I have attended a number of meetings with Government data scientists to analyse the latest data and particularly the local data. I have received almost 100 emails from constituents expressing their views and I have also conducted a poll which over 1,000 constituents took part in (58% support a national lockdown until 2 December and 42% opposed).
I am concerned by the data I have seen and the rising case rates across the country which the Government believes could lead to our NHS being overwhelmed over the next couple of months. Though at the moment, Ipswich is in Tier 1 and has much lower levels of COVID-19 compared with other areas of the country and relatively low pressure on our local hospital. This is very likely to change over the coming weeks. We are not immune from what is happening in other parts of the country.
I am well aware of the threat that COVID-19 poses and the need for action to be taken to prevent its spread but as I've said repeatedly over the past few months, its critically important to balance the need to protect lives, livelihoods and liberties. The reality is that despite the support packages provided by the Government, livelihoods have already been destroyed by the restrictions associated with lockdowns and sadly there will be much more hardship that will come as a result of this second lockdown.
It's clear that the Prime Minister is doing what he believes is best to protect our country in very difficult circumstances. And I know that he is acutely aware of the harm that lockdowns cause which is why Government has promoted a regional approach to tackling the spread of the virus. I know the Prime Minister has made this decision with nothing other best interests of this country in mind and it’s one that has pained him to take.
I know some of my constituents will agree with the Prime Minister on this difficult decision. But given the consequences of lockdown, I fundamentally couldn’t justify voting for a second national lockdown either. There is currently no certainty around a COVID vaccine and I fear that once we enter into this second national lockdown it could lead to a spiral of further lockdowns. This is one of the main concerns I had about Labour’s call for a circuit-breaker lockdown.

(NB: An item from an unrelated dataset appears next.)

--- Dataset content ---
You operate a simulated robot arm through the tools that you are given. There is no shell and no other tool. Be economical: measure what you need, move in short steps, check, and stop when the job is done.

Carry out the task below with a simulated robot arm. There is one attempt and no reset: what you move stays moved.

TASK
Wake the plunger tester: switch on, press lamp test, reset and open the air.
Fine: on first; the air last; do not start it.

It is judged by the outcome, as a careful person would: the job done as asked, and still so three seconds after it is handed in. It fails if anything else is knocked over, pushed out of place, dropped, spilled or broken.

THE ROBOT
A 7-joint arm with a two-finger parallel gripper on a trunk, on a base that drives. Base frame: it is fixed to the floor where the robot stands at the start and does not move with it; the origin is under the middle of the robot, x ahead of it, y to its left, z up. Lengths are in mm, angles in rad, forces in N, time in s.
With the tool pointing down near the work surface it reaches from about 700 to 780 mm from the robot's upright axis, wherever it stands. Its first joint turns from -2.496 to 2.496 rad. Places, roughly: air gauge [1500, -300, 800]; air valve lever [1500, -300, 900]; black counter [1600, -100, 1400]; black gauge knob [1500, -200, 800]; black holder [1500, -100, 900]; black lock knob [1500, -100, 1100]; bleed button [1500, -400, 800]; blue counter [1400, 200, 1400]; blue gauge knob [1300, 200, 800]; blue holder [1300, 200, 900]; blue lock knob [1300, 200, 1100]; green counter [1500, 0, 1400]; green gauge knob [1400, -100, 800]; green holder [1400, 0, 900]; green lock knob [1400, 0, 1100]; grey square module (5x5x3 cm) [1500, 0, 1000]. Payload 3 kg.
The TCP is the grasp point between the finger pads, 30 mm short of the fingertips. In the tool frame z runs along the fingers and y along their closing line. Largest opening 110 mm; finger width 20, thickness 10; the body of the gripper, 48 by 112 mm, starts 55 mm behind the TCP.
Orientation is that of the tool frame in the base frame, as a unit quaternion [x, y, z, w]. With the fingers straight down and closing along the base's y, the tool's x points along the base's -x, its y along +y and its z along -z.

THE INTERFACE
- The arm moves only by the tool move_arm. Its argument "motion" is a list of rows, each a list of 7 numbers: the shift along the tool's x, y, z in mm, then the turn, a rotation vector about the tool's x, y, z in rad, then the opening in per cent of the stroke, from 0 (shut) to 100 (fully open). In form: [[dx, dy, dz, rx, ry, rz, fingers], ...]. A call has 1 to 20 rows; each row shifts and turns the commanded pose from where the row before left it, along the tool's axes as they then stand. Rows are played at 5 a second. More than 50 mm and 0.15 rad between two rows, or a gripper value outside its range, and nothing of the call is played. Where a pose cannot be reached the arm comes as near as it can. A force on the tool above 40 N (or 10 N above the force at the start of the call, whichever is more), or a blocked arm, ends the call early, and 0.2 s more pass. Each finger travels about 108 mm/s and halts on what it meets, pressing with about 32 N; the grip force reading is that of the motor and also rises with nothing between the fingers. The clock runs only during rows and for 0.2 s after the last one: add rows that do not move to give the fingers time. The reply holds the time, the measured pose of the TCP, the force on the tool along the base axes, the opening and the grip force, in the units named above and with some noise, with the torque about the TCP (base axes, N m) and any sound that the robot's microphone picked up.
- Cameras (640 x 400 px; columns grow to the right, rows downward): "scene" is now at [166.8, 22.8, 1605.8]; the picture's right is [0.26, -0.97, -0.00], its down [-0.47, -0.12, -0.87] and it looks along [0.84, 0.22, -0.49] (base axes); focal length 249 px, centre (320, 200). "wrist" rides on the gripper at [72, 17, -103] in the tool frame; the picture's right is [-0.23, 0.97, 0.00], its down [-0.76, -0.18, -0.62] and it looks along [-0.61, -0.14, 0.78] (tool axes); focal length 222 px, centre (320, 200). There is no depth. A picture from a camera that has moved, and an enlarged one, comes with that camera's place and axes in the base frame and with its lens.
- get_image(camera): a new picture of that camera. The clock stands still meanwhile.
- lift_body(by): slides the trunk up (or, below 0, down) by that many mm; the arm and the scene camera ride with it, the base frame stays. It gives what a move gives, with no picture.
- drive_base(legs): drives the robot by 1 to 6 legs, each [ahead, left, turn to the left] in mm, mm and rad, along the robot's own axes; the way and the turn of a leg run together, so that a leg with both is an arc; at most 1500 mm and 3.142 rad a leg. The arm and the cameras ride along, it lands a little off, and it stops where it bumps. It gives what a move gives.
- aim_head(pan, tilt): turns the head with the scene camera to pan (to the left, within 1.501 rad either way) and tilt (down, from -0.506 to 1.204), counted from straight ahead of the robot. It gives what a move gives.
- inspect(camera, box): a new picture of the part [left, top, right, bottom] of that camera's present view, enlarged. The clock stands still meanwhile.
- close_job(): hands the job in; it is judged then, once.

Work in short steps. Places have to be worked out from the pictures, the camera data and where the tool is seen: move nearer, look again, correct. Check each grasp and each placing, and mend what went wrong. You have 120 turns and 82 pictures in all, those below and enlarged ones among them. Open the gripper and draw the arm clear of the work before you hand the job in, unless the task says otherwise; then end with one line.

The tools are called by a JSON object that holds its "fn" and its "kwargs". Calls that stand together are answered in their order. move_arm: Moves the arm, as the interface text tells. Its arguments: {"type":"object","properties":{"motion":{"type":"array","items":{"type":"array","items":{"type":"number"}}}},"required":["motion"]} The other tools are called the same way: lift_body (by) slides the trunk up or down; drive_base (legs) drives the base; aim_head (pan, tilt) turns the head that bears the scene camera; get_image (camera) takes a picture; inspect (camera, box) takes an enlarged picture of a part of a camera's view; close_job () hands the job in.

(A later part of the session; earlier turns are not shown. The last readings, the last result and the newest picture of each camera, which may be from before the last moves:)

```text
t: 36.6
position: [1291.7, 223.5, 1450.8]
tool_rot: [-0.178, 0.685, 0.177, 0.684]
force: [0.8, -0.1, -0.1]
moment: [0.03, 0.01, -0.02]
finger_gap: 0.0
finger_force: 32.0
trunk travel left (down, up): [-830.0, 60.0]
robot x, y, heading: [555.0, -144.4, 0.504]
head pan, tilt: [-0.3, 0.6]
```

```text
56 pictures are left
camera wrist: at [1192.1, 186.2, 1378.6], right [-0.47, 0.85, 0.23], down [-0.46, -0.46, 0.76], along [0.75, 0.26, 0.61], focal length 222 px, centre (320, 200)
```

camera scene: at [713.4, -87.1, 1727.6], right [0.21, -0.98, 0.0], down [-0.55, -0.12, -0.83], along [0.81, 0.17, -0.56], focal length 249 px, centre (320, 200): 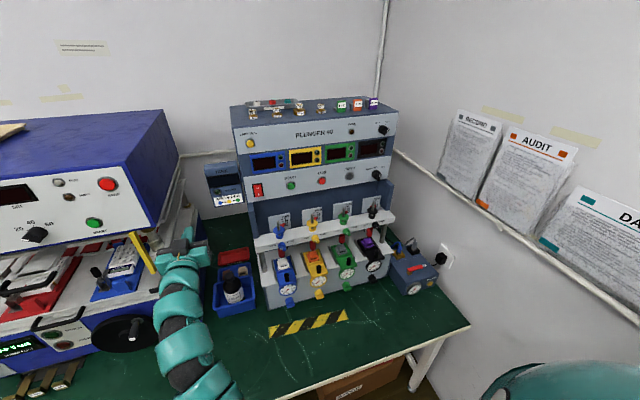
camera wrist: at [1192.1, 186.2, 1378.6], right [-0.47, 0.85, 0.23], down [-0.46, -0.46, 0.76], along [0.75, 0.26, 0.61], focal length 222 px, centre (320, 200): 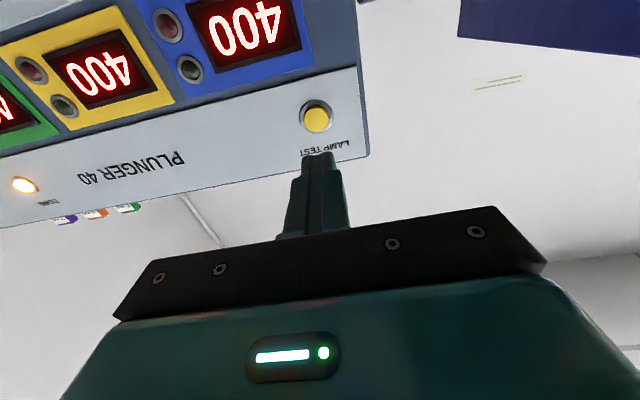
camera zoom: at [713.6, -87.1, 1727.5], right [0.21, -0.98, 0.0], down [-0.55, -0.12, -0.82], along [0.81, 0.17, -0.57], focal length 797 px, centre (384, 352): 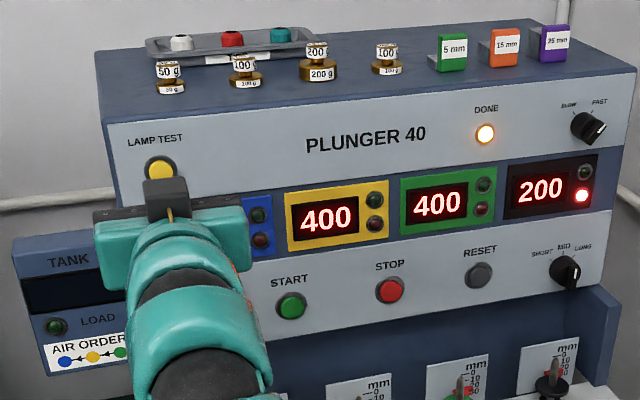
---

Ultimately, post 2 December, I think there needs to be a new comprehensive strategy with the need balance the need to protect: lives, livelihoods and liberties at its heart. There was some evidence that the regional approach was beginning to bear fruit and I believe that further steps could have been taken to improve the regional approach without resorting to the blunt instrument of a national lockdown that treats all areas the same regardless of their levels of COVID-19 or the ability of their local NHS to cope with the pressure. It's vital that we return to a regional approach post 2 December.”

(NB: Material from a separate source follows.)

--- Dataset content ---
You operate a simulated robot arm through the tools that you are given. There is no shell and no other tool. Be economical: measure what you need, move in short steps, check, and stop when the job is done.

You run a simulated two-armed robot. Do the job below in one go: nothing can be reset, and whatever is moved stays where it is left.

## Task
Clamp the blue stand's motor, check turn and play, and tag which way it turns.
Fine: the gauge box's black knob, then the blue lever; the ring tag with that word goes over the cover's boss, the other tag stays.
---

Whilst concerned about the data I have seen its also become clear as the week has progressed that the data is contested and there are different data sets. Some of the headline projections have also been discredited that has knocked my confidence with regard to whether this is the right approach or not.
Ordinarily abstaining is not a position I would ever take on such a key issue, and I’m not usually backward in coming forward. But I honestly felt conflicted between an approach I believe to be wrong for my constituency, and my sympathy for the position of the Prime Minister and the kinds of decisions he has to take at the national level to combat the virus. In this specific case abstaining was the truest way I felt I could reflect the position I’ve given a great deal of consideration coming to.
Whether people agree with me or not hopefully they will appreciate that I’ve been motivated solely by what I believe is in Ipswich’s best interests. The reality is that the lockdown will become law at midnight tonight, and now our undivided attention must be coming together, respecting the lockdown and making the most of it to supress the virus nationally and protect capacity in our NHS nationally through what will be a difficult winter period. Hopefully with this focus we can ensure that more relaxed restrictions are in place for the Christmas period, and that it will buy us time for a game changing moment whether it’s a vaccine or mass testing.
I am glad that the Government has extended the furlough scheme and generous support for the self-employed as well as a new grants to support business but my fear is that this won't be enough to save many jobs and businesses within my constituency. I also fear for the mental health of many of my constituents who struggled immensely with the first lockdown. My message to all constituents is please do get in contact if there is anything you think I might be able to help you during this difficult time. You can get in touch at firstname.lastname@example.org
Accepting that the lockdown vote was likely to be successful this week I have tried to secure movement on a few key issues. I am glad that pubs will now be able to operate a click and collect service but I'm sorry there wasn't movement on allowing religious services to take place and other issues.